X-Men: First Class US 2011
Directed by Matthew Vaughn
Playing at cinemas now.
Warning: There be some mild/light spoilers here that probably won’t pack as much punch as an adamantium right hook but certainly may be a little more than you want to know before going into the movie.
I’ve had kind of a hit and miss reaction to the X-Men all my life. My first experience with them was with a few reprints I had in a British annual in the early seventies which reprinted old Marvel comics called Fantastic annual. It basically reprinted almost exclusively Avengers and X-Men comics from what I remember in my hazy recollections of a dim and distant past. In fact, I believe these reprints were from the very early sixties and possibly one of them was even a reproduction of the first issue, which originally debuted in 1963. I didn’t mind this original line-up of Professor X, Marvel Girl, Cyclops, Angel, Iceman and Beast... in fact out of all the line-ups that came after, these are probably about the only X-Men I could probably handle reading today. And, of course, to me they were never the X-Men... they were always known by the title which they’d originally gone under in their early days. Much like The Amazing Spiderman, The Fantastic Four, The Mighty Thor, The Incredible Hulk and The Invincible Iron Man, these guys were... and always shall be in my mind... The Uncanny X-Men.
So when a desperate sea-change hit the title with the Giant-Sized X-Men of 1975, one last bid to actually sell these comics before total cancellation - which, given the success of the line-up introduced in this issue and their continued popularity in the medium, may surprise some people - I was never really that interested. Most of the original line-up had been dropped and Weapon-X had been rechristened Wolverine and... really... I was just as oblivious to these guys' existence as I had been to anything but those early reprints I used to read and I stayed that way, pretty much, until the first of the big budget X-Men movies hit our screens back in 2000. And to be honest I wasn’t much interested in seeing them on film either but I went to take a look anyway.
I was glad I did because that first X-Men movie was the first movie to actually take a Marvel comics character, or a set of characters in this case, and actually make a genuinely entertaining and fairly credible and coherent movie out of them. This was nothing like going to see a double bill of Sinbad and the Eye of the Tiger featured with Spiderman and the Dragon’s Challenge! And when the money came in from this first one and the X-Men became a franchise... it turned out that the second movie was as good, if not even better than the first movie. The director Bryan Singer did a really good job on these two movies and had set up everything for a brilliant third installment.

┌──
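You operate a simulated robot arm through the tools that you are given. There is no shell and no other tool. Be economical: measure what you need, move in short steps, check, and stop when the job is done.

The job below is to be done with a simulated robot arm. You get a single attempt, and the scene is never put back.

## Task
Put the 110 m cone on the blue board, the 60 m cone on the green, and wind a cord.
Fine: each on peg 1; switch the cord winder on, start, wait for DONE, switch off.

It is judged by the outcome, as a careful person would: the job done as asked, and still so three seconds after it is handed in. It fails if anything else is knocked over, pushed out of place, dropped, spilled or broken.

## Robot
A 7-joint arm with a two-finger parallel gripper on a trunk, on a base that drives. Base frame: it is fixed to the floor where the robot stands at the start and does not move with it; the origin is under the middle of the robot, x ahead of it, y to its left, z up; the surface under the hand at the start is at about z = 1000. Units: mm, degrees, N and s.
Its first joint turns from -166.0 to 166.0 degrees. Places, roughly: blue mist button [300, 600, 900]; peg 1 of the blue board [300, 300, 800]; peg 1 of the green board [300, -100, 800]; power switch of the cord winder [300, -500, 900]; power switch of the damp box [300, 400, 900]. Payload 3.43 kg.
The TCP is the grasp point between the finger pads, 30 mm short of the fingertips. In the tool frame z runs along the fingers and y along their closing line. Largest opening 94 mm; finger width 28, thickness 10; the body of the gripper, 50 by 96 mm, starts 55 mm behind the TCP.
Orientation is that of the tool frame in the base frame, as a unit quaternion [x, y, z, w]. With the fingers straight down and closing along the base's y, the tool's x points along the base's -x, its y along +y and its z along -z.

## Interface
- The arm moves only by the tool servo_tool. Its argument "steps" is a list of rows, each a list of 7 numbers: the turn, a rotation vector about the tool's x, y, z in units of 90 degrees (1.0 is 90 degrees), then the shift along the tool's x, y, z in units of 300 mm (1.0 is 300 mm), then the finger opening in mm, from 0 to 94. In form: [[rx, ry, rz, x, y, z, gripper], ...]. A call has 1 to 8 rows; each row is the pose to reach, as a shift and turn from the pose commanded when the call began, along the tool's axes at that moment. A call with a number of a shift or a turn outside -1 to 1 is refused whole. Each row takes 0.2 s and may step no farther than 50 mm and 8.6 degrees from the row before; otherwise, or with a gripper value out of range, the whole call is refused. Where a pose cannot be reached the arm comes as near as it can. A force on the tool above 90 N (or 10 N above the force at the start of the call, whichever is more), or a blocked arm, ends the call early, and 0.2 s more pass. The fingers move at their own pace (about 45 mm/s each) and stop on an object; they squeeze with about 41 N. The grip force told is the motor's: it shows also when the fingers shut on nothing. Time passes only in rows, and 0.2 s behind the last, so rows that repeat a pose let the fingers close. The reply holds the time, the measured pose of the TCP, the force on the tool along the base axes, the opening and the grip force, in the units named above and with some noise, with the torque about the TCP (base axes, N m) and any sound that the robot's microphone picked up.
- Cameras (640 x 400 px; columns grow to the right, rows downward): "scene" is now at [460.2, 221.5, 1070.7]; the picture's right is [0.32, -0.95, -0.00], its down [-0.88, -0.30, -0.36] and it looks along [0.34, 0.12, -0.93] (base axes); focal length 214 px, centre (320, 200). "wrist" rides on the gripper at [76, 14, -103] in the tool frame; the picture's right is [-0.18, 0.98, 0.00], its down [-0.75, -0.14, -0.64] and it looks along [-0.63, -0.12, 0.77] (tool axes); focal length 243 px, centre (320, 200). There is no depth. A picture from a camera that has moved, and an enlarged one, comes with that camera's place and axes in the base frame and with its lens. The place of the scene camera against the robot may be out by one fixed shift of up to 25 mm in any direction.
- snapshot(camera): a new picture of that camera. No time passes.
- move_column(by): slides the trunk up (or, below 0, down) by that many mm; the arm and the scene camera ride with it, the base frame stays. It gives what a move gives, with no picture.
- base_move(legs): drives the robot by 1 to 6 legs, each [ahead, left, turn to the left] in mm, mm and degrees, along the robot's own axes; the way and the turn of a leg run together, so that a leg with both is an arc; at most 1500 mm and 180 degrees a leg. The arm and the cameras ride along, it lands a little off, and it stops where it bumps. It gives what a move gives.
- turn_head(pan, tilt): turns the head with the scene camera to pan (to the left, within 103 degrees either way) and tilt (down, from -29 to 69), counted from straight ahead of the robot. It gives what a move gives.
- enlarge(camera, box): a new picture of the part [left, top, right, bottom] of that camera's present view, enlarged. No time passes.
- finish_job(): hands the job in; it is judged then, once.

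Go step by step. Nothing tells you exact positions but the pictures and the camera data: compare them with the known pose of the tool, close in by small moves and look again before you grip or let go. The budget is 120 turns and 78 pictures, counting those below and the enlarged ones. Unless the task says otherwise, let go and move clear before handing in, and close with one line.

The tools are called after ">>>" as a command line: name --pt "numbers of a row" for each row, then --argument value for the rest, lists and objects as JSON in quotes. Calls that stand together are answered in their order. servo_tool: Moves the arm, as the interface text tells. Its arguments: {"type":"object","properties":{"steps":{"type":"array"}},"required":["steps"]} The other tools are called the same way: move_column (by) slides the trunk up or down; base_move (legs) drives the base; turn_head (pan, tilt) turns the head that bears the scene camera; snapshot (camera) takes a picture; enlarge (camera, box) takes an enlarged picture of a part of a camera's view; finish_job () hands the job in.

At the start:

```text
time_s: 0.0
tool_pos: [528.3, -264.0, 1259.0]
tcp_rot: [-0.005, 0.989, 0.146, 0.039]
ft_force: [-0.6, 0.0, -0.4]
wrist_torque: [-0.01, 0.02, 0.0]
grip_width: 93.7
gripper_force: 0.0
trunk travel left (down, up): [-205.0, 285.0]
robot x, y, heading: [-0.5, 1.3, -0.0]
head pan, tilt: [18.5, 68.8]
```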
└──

Alas, a brilliant third installment was not in the cards. Singer was kinda... well not exactly fired from the franchise due to personal differences with one of the “suits with money” is my understanding but he certainly felt discouraged enough with the ensuing “lead swinging” that he eventually left to work on a superhero project for a rival company (both character-wise and studio wise... DC and Warner Bros) and another director was brought on board. The end result of all this shilly-shallying around was unfortunate... we ended up with both a really terrible dud of a third X-Men movie and... surprisingly... a not so hot Superman sequel too.
After that, everyone had thought the X-Men "juggernaut" (see what I did there?) had come to a halt but we got a little surprise with a prequel in the form of Wolverine: X-Men Origins with Hugh Jackman reprising his role as the titular character. Now Wolverine wasn’t a great movie but it was certainly several notches up on the washability level than that third X-Men film and even though it basically had the feel of an early eighties B-movie exploitation flick to a degree, albeit with a tidy sum of money thrown at it, it didn’t completely let down the franchise in the way its predecessor did (my review of that one is here if you’re at all interested).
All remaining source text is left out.